Rather than testify of any worthiness in the recipient, the Lord’s Supper testified of the sole sufficiency of Christ: “we present ourselves to this his Table … to declare and witness before the world that by him alone we have received liberty and life; that by him alone thou dost acknowledge us thy children and heirs; that by him alone we have entrance to the throne of thy grace; that by him alone we are possessed in our spiritual kingdom, to eat and drink at his Table…” (Works, 4:195). Thus, the Lord’s Table is not first or last about any individual, but about the sole sufficiency of Christ, and the wonder of his saving work.
If the Lord’s Supper is a great blessing, then who should partake of it? In this sacrament, ordained of God, who should come to the table of the Lord? Knox was abundantly clear: “But the Supper of the Lord, we confess to appertain to such only as be of the household of faith, [and who] can try and examine themselves as well in their faith as in their duty towards their neighbours” (Scots Confession in Reformed Confessions, 2:204). It is only those who are “in Christ” and of age to examine themselves who should partake of the Lord’s Supper.

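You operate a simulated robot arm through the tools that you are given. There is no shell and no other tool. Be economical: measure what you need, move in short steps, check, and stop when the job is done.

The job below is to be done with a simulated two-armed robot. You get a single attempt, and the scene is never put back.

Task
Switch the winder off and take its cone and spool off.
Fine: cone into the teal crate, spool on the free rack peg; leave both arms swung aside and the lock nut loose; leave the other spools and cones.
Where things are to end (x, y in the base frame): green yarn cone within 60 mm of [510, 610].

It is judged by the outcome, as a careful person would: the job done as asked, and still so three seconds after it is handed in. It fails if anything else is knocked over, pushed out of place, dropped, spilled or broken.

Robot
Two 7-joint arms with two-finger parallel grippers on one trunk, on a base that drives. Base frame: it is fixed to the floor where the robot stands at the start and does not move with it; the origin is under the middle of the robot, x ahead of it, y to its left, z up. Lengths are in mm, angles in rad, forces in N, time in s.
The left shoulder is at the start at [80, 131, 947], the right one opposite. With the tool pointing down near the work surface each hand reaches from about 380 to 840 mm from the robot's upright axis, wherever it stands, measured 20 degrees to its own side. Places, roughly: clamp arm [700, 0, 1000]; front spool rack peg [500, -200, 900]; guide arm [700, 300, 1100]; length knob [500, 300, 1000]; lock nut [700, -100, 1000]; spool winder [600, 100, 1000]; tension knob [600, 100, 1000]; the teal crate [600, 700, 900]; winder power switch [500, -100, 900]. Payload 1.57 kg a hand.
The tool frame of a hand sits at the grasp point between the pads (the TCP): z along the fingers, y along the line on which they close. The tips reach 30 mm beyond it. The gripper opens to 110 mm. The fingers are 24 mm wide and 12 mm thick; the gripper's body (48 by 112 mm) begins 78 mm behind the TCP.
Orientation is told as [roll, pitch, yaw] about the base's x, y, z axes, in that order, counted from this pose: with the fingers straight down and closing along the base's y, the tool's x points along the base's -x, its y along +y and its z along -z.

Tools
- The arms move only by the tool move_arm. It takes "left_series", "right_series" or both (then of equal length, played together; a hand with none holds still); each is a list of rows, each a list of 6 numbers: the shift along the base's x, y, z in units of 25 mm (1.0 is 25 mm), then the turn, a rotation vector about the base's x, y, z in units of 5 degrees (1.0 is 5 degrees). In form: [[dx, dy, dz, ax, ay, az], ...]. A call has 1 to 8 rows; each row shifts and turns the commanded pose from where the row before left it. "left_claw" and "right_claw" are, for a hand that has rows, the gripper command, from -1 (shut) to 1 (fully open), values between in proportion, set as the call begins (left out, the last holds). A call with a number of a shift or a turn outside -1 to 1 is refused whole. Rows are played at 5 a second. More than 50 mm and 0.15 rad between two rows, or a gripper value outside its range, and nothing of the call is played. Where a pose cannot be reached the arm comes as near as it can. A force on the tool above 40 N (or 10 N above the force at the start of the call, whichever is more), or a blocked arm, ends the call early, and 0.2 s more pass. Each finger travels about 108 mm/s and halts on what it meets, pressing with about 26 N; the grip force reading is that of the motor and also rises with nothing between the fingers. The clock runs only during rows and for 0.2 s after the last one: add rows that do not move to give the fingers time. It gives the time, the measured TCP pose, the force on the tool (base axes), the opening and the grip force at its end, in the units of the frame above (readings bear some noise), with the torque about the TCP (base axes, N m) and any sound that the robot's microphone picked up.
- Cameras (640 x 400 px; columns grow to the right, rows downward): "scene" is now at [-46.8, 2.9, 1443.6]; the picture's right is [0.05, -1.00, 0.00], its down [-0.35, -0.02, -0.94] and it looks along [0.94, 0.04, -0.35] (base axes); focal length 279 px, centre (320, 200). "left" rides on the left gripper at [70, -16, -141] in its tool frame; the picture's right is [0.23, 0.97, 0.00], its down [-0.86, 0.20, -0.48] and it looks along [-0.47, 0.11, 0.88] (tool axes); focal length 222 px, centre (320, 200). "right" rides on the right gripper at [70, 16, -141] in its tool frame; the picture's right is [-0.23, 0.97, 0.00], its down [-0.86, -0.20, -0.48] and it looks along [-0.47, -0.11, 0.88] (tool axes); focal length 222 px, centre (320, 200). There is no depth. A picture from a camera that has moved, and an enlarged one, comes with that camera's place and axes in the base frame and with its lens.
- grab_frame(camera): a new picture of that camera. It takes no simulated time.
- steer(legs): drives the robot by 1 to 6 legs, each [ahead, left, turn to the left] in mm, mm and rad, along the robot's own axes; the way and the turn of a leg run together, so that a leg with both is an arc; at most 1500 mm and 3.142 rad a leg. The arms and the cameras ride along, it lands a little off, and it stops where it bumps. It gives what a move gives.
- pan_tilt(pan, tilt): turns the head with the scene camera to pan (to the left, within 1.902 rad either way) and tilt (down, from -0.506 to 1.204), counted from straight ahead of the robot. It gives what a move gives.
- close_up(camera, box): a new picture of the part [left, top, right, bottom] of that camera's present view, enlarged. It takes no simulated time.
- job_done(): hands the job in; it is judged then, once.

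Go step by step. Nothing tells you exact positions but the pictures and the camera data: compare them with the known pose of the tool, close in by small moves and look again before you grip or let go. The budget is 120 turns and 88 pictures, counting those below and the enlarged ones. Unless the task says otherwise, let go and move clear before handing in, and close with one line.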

Knox focused often on the need for self-examination. He held that the Lord’s Supper should be partaken of “with all reverence, examining ourselves diligently before” (Scots Confession in Dennison, Reformed Confessions, 2:202.) Knox believed this should be done “because we are assured by the mouth of the apostle that such as eat of the bread and drink of that cup unworthily are guilty of the body and blood of the Lord Jesus” (Scots Confession in Reformed Confessions, 2:202). Paul, Knox noted, exhorted “all persons diligently to try and examine themselves before they presume to eat of that bread and drink of that cup” because “the danger [is] great if we receive the same unworthily, for then we be guilty of the body and blood of Christ our Saviour, we eat and drink our own damnation, not considering the Lord’s body” (Works, 4:192).
This self-examination should lead to practical consequences. Those living in open or grievous sin should not come to the Lord’s Table (Works, 4:193). Neither should those who are living in division with their brethren partake for “Such as eat or drink at that holy table without faith or being at dissention and disunion with their brethren do eat unworthily” (Scots Confession in Reformed Confessions, 2:204). Finally, those who lacked understanding of the nature the Lord’s Supper should not partake: “Moreover that the sacraments be rightly used, it is requisite that the end and cause why the sacraments were instituted be understood and observed, as well of the minister as the receivers” (Scots Confession inReformed Confessions, 2:203). Conversely, those who should partake then were those who could “bring with them their conversion unto the Lord, by unfeigned repentance in faith; and in this Sacrament receive the seals and confirmation of their faith…” (Works, 3:74). The sacrament was then to be partaken of with “a truly penitent heart and lively faith” (Works, 4:192).
As well as self-examination, it was also the duty of ministers and elders to “take public and particular examination of the knowledge and conversation of such as are to be admitted to the table of the Lord Jesus” (Scots Confession inReformed Confessions, 2:204).